Over the past 30 years since Alice Walker opened Chez Panisse in Berkeley, California, restaurants have slowly begun to embrace the local food movement. This movement has gained tremendous momentum over the past decade, as reflected in menu trends from all over the country. Today, restaurants are going beyond just buying fresh fruits and vegetables from local farms; now they are purchasing local beef, seafood, and even beer and wine.
Locally Grown Produce
Vegetables and fruits are the original “local foods.” Not only does buying local produce help your local economy, the food usually tastes and looks better than those grown in larger corporate farms. Using local produce allows you to add variety to your restaurant menu, changing it with the seasons.
Today, more consumers want to know where their food is coming from. They are also more aware than ever of how livestock is being raised, including its living conditions and what it is being fed since both these factors influence nutrition as well as taste. Locally sourced seafood is also a growing trend, though buying local can present a problem for landlocked states. If your restaurant is not able to easily obtain local beef, seafood, or poultry, you can buy food that has been raised with sustainable farming methods.
A newer trend among restaurants is hyper-local foods, which refers to food grown in-house, such as restaurant gardens. This trend isn’t for everyone. After all, you need the space and time to tend to a garden, even a small one. However, if you do have the urge to save money and offer delicious ingredients right from your back door, you could try a small herb garden in a window box or even a recycled plastic bucket from your weekly food order.

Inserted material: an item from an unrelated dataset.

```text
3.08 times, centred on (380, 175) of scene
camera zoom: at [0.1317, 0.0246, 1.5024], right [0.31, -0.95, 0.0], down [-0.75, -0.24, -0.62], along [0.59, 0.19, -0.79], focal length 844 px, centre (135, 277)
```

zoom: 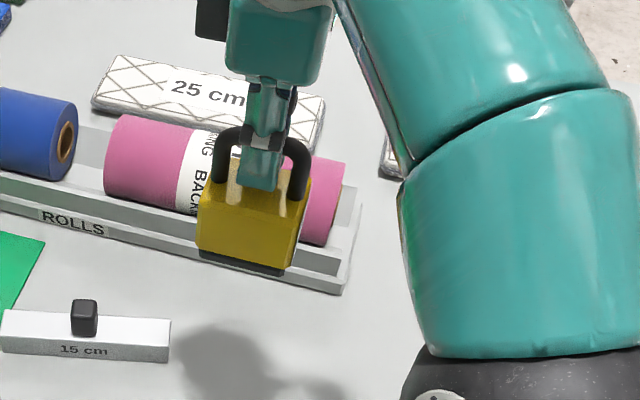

Another growing trend in restaurants is offering locally made spirits. There are hundreds of small vineyards and micro-breweries throughout the country that offer unique flavors, often using local ingredients, setting them apart from national distributors. These beverages offer a good marketing tool for restaurant menus.
Artisan is the new buzzword for menus, replacing gourmet. Big restaurant chains have begun featuring entire lines of “artisan foods”, including Subway offering artisan sandwiches and Dominos offering artisan pizza. Like all local foods, artisan foods can be used on restaurant menus as a savvy marketing tool. However, if you want to truly stand apart from the competition, keep in mind what artisan food really means. Technically the term artisan implies that foods are hand-crafted, typically in smaller batches and made with high-quality ingredients. Popular artisan menu items include ice cream, cheese, and bacon.
Which would you prefer: a slice of homemade apple pie or a slice of apple pie from a box? The ultimate local food, while maybe not grown on a local farm, is dessert. Upsell dessert with mouthwatering descriptions of desserts made in-house. If you don’t have a baker on staff, consider purchasing pie and other desserts from a local bakery or farm. Many farmer's markets carry wide selections of baked goods, featuring local ingredients.